DAY: There are the collaboration scenarios, especially around SharePoint and business intelligence. Those two go hand in hand. Partners who are succeeding here are working on customers' workflow and business processes, so they are making a lot of money. Another area is migrations. There are still a lot of migrations from Novell. In the U.S., there are still about 780,000 Novell servers out there, down from about 1.3 million a year ago. And those customers have to make a choice because Novell is forcing the conversation with its Linux offering. There's also a lot of Unix migration to the Intel platform. Another place partners are making money is upgrading things like Exchange 5.5 or Windows 2000 servers, and in the small-business space our Small Business Server is just booming. We did some research that shows that 40 percent of the businesses in the U.S. that have five PCs or more don't have a server. There are 1.2 million of those customers out there. And then SQL Server 2005 is the other area that is going to ramp unbelievably. It will be gargantuan. It has been five years since we had a major upgrade.

CRN: With Microsoft's recent changes to its licensing program--in which customers can essentially get Office 12 and Longhorn free under a three-year deal--should solution providers be leading with an economic rather than a technical sell?

DAY: We're starting to see this effect with SQL Server 2005, which is launching in November. When a customer buys under the annuity model, they can get SQL Server 2005 whenever they are ready as part of the program. But leading with licenses is the old way of selling. They should be leading with the solutions and what the technology is all about, and then discuss with the customer from a financial perspective what their options are. CRN: It seems Microsoft has a particular focus on increasing attach rates for Microsoft Operations Manager (MOM) and Systems Management Server (SMS) on Windows Server 2003 sites. Why is that important today?

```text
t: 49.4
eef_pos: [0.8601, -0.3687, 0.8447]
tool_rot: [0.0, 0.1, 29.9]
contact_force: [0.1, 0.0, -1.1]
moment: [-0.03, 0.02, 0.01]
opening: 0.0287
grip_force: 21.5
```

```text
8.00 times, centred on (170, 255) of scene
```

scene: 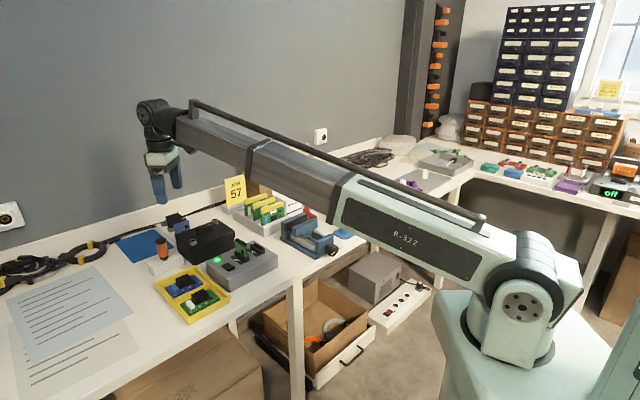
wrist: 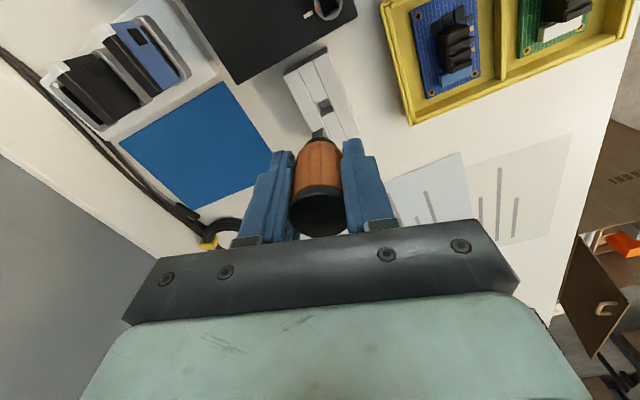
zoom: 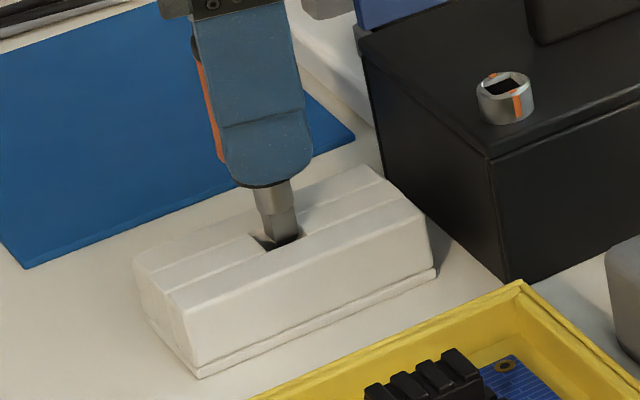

DAY: It drives partner profitability. It give them significant top-line revenue and consulting opportunities around it. When partners don't sell this, they are leaving money on the table.

CRN: What are Microsoft goals in terms of delivering managed services, especially when you consider that some partners will see that as competition from Microsoft?

DAY: I think it will work out great. I don't think partners should be scared at all. We have a couple of customers that we're working with from a managed services point of view that are super-large. We're trying to understand what it will take to manage 150,000 desktops, so we add that product management stuff to our product development. A lot of VARs are more focused on the small-business space, and whatever intellectual property we come up with will be shared with the partners.

CRN: Why does it feel like Microsoft is finally rediscovering its small-business solution provider roots again?

DAY: We have a product lineup now that is very relevant for small business. It caters better to the small VAR. Rather than have a partner try to take Exchange to a small-business customer, we now have Small Business Server. It goes back to selling solutions.

CRN: What makes Microsoft a better partner for solution providers than other companies?

DAY: I'm very serious about partner profitability. Our platform approach allows partners to build out services muscle that won't commoditize over time vs. just moving into an adjacent market that will eventually commoditize. So the peaks and valleys that we've had over the last 15 years will begin to go away. I think we have an opportunity to help VARs build out their services business in ways they have never done. We're trying to build out the right capacity for the opportunity that we have. Some research says 80 percent of the midmarket wants to standardize on the Microsoft platform. As we dug into our sales systems, we found that we actually have less than 10 percent of those systems. There is so much upside for the Microsoft platform in the U.S. market that it's scary and exciting. If I can build out partners that are profitable around driving the right solutions, and we have the right partner capacity, we'll pump through marketing dollars, sales engagement models and ways for partners to partner with one another.

CRN: It sounds like you need to retrain your existing partners and then recruit new partners that are more aligned with Unix vendors such as IBM, Sun Microsystems and Hewlett-Packard. Is that right?

DAY: We need partners that have lived for years in the midrange space. Their customers are coming to the x86 architecture. But they have dealt with those customers for so long, they are the trusted technology adviser. Customers are going to look to them to help them with the migration. I want to make sure they understand what the Microsoft platform is all about. And I believe that when they do, they will say to their customers that their best bet is Microsoft.